--- Start of Material provided ---

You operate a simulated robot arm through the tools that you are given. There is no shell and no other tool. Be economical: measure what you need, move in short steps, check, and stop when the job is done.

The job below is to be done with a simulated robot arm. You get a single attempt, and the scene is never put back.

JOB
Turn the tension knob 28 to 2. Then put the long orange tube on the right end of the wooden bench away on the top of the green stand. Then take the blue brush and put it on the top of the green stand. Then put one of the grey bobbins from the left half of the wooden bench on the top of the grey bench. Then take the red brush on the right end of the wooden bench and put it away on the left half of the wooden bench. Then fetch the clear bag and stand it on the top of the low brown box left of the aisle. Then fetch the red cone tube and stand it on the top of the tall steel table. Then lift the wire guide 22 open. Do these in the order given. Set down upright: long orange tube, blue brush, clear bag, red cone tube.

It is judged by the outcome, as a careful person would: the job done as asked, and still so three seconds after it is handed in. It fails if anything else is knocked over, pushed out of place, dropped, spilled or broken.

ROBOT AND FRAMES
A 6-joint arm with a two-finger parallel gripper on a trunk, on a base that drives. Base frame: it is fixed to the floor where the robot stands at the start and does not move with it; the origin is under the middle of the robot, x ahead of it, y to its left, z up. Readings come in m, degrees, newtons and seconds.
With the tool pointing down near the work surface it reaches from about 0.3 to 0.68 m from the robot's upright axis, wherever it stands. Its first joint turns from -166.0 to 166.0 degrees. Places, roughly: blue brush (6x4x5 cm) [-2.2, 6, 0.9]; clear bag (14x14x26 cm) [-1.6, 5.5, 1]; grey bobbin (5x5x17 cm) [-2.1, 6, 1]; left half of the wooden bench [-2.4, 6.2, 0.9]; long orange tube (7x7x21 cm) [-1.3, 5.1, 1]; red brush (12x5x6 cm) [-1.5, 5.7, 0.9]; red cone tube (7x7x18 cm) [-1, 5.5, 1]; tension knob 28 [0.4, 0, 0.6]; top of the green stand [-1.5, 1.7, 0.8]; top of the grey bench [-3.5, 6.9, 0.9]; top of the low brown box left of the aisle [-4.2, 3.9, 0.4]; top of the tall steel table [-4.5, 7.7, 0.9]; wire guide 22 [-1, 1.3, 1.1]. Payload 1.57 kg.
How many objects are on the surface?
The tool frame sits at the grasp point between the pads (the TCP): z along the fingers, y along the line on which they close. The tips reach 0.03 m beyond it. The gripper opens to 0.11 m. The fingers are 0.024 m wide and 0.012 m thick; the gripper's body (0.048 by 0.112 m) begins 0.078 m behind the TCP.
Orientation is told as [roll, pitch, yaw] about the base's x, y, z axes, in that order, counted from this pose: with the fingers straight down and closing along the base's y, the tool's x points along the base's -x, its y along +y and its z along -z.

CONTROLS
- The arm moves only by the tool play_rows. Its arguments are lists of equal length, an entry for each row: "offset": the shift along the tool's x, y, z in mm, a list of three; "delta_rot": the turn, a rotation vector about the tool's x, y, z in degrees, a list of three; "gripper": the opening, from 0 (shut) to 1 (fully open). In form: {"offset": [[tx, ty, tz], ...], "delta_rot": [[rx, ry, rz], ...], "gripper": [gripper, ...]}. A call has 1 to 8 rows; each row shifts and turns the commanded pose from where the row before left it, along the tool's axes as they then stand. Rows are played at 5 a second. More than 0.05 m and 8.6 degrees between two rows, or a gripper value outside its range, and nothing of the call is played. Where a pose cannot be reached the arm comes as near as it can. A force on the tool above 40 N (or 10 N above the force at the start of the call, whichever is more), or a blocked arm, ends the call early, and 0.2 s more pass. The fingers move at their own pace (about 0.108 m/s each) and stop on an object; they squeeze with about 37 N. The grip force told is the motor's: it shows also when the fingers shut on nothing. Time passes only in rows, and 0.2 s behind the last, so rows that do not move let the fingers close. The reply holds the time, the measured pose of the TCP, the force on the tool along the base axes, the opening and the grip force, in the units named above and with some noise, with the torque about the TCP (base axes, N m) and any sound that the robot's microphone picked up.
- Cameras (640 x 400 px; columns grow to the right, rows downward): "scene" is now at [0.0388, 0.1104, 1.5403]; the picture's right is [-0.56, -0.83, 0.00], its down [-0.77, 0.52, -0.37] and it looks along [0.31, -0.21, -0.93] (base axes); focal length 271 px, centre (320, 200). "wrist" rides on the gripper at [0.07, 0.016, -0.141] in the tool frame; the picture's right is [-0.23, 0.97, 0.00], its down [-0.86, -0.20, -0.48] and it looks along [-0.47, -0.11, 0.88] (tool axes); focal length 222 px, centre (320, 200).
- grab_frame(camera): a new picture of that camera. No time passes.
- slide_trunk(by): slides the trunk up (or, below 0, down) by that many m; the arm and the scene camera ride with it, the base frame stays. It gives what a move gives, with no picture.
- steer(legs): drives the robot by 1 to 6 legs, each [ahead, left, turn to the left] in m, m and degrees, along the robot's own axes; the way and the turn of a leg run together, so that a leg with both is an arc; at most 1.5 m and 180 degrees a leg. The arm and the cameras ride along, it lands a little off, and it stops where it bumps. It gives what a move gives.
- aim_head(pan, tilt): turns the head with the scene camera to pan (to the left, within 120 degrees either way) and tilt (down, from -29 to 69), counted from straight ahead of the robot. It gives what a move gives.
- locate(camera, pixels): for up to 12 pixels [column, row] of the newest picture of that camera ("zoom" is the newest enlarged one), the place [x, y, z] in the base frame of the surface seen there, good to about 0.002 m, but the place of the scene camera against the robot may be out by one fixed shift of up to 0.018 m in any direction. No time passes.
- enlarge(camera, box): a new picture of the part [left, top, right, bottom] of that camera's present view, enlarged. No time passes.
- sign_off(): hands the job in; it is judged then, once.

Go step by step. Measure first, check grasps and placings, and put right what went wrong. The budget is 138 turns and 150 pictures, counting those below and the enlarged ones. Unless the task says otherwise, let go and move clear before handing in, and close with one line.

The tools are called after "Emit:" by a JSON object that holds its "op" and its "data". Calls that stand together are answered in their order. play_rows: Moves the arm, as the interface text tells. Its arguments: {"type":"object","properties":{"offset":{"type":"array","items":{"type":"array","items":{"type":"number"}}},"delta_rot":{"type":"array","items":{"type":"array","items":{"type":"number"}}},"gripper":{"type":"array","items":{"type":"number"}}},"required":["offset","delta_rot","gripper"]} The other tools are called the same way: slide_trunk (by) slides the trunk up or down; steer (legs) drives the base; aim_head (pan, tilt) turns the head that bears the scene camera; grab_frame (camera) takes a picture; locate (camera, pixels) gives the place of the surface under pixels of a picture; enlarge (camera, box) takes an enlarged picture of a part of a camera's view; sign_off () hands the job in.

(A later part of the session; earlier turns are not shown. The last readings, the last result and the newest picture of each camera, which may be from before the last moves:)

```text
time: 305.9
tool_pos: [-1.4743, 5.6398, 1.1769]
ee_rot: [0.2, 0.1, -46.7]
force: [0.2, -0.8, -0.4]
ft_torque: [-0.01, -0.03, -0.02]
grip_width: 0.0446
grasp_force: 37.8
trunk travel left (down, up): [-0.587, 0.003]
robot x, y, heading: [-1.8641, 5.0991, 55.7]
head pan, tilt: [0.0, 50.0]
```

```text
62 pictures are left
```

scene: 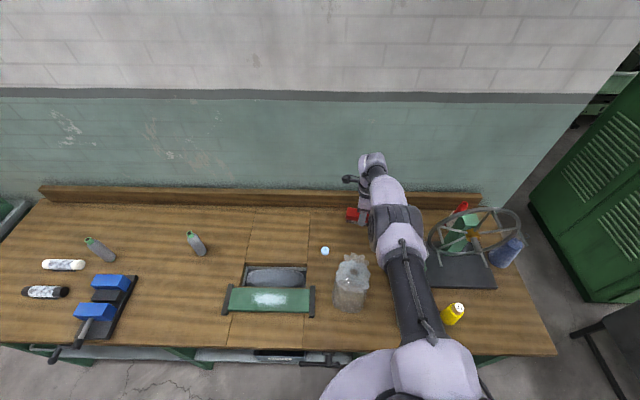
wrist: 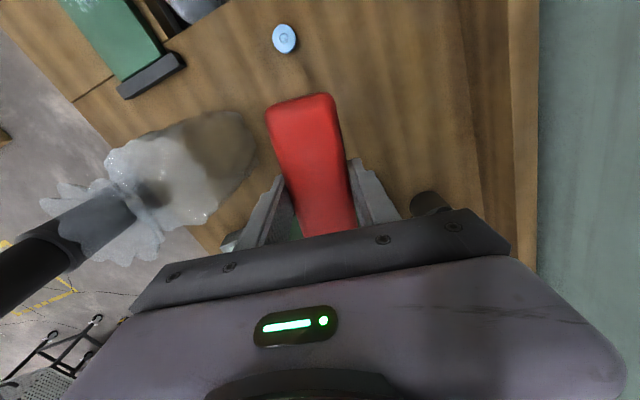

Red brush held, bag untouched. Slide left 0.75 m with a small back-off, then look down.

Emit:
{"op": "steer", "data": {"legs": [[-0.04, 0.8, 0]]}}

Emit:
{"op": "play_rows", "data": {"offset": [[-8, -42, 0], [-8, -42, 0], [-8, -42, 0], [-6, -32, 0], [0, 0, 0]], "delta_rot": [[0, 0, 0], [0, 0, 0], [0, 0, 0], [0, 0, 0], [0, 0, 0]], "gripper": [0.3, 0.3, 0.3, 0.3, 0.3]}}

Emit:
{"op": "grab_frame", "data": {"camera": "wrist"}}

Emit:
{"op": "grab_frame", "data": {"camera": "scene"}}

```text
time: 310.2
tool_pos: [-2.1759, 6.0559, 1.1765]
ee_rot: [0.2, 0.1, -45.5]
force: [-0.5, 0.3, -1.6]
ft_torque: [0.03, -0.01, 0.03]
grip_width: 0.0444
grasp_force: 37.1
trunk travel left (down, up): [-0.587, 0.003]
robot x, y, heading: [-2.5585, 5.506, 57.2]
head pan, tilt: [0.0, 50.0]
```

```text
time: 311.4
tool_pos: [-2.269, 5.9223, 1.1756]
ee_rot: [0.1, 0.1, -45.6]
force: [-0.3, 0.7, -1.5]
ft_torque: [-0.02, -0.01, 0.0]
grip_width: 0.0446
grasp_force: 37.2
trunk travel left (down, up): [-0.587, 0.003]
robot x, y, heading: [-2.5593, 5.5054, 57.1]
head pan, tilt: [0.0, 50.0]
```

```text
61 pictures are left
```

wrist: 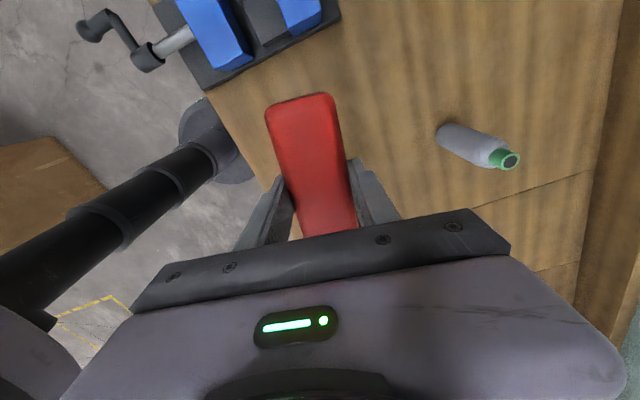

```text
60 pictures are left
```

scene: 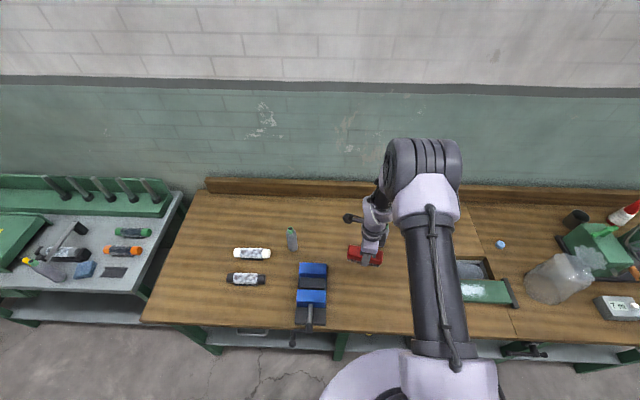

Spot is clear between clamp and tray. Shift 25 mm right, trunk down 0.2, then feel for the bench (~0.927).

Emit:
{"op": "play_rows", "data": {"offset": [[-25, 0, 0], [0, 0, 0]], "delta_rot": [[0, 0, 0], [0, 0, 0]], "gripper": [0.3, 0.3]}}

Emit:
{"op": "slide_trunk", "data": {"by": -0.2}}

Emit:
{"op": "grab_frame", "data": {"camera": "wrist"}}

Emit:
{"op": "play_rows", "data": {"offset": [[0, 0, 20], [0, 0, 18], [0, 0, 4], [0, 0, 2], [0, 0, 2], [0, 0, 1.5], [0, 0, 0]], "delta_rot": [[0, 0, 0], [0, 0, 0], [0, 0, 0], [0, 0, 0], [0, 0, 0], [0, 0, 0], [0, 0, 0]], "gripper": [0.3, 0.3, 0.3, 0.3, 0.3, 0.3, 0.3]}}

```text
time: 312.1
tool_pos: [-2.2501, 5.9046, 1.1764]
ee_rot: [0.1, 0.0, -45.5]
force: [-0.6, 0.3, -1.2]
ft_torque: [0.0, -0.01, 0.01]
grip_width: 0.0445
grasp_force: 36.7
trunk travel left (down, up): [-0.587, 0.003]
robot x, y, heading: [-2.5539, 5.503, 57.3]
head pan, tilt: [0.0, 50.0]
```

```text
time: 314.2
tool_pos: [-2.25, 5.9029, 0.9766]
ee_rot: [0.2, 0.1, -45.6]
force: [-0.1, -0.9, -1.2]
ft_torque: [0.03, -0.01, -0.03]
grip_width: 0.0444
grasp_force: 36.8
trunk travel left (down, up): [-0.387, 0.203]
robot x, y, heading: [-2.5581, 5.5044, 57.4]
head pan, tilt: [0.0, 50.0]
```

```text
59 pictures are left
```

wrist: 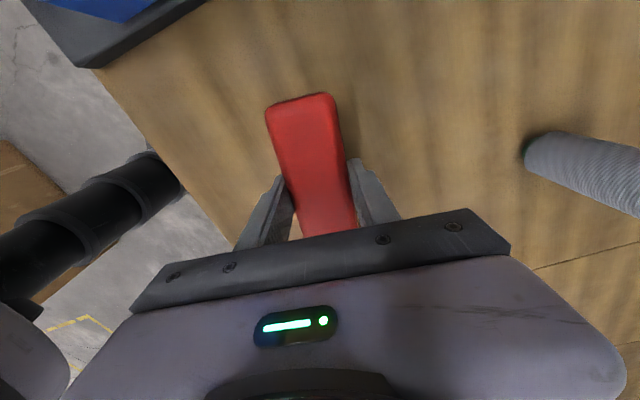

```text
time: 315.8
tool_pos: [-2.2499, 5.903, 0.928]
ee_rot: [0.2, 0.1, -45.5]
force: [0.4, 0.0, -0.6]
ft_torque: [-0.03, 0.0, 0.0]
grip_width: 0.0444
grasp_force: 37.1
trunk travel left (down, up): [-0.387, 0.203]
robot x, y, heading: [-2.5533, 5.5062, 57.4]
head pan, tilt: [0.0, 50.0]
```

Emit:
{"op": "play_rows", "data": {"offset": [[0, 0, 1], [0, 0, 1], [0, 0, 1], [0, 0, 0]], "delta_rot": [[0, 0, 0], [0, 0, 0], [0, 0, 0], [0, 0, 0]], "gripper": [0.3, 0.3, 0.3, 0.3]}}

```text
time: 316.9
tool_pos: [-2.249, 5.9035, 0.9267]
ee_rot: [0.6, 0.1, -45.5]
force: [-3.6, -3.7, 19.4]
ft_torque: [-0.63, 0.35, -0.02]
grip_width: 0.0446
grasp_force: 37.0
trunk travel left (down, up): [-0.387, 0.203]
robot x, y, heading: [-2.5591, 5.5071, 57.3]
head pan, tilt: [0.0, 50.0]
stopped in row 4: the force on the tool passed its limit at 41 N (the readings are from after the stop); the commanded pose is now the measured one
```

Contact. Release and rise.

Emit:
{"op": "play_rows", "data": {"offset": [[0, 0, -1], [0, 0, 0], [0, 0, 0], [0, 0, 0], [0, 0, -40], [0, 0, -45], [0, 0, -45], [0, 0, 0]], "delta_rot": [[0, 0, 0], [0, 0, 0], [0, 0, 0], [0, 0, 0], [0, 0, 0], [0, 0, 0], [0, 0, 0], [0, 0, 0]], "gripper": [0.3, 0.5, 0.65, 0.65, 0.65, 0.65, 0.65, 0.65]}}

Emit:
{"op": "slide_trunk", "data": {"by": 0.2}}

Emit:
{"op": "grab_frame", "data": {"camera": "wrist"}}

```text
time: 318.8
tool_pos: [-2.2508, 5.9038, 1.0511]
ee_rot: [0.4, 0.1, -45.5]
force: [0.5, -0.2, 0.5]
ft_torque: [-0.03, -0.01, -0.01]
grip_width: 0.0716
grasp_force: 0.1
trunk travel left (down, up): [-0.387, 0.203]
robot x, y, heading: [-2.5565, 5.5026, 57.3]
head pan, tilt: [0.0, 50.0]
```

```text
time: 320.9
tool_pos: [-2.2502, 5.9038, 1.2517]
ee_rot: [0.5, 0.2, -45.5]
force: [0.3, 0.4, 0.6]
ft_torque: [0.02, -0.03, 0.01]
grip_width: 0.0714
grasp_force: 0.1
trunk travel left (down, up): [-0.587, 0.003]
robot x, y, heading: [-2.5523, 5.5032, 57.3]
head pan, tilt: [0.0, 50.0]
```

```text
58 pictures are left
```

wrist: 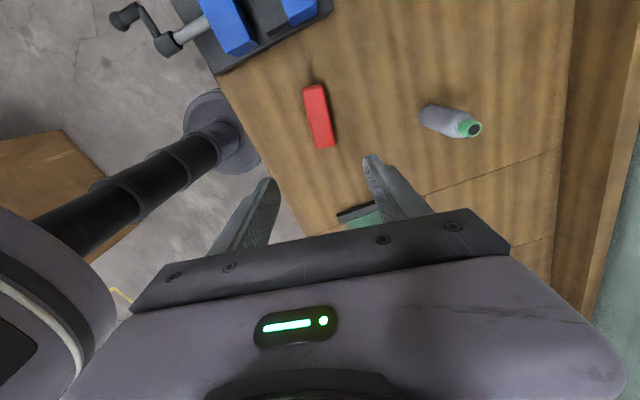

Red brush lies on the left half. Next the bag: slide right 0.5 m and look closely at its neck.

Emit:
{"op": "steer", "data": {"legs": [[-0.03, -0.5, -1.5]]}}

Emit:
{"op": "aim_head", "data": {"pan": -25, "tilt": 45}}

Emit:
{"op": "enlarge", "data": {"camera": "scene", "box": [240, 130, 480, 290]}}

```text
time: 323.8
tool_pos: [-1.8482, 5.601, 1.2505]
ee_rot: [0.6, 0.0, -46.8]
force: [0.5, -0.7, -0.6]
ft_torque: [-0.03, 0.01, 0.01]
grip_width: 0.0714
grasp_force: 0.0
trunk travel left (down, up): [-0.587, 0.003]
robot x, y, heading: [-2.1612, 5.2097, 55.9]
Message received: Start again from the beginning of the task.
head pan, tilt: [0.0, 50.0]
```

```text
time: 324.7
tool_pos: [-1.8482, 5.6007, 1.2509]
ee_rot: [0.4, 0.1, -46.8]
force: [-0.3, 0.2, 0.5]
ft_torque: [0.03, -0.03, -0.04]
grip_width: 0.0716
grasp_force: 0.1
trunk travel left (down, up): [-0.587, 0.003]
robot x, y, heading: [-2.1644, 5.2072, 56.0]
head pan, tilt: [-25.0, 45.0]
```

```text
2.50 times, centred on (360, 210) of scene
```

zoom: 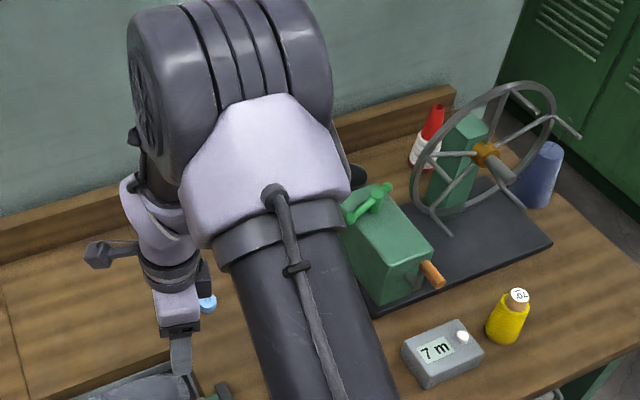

--- End of Material provided ---

### [Description of the task]
Set out every line from the material that contains the string "first".

### [Output for this task]
With the tool pointing down near the work surface it reaches from about 0.3 to 0.68 m from the robot's upright axis, wherever it stands. Its first joint turns from -166.0 to 166.0 degrees. Places, roughly: blue brush (6x4x5 cm) [-2.2, 6, 0.9]; clear bag (14x14x26 cm) [-1.6, 5.5, 1]; grey bobbin (5x5x17 cm) [-2.1, 6, 1]; left half of the wooden bench [-2.4, 6.2, 0.9]; long orange tube (7x7x21 cm) [-1.3, 5.1, 1]; red brush (12x5x6 cm) [-1.5, 5.7, 0.9]; red cone tube (7x7x18 cm) [-1, 5.5, 1]; tension knob 28 [0.4, 0, 0.6]; top of the green stand [-1.5, 1.7, 0.8]; top of the grey bench [-3.5, 6.9, 0.9]; top of the low brown box left of the aisle [-4.2, 3.9, 0.4]; top of the tall steel table [-4.5, 7.7, 0.9]; wire guide 22 [-1, 1.3, 1.1]. Payload 1.57 kg.
Go step by step. Measure first, check grasps and placings, and put right what went wrong. The budget is 138 turns and 150 pictures, counting those below and the enlarged ones. Unless the task says otherwise, let go and move clear before handing in, and close with one line.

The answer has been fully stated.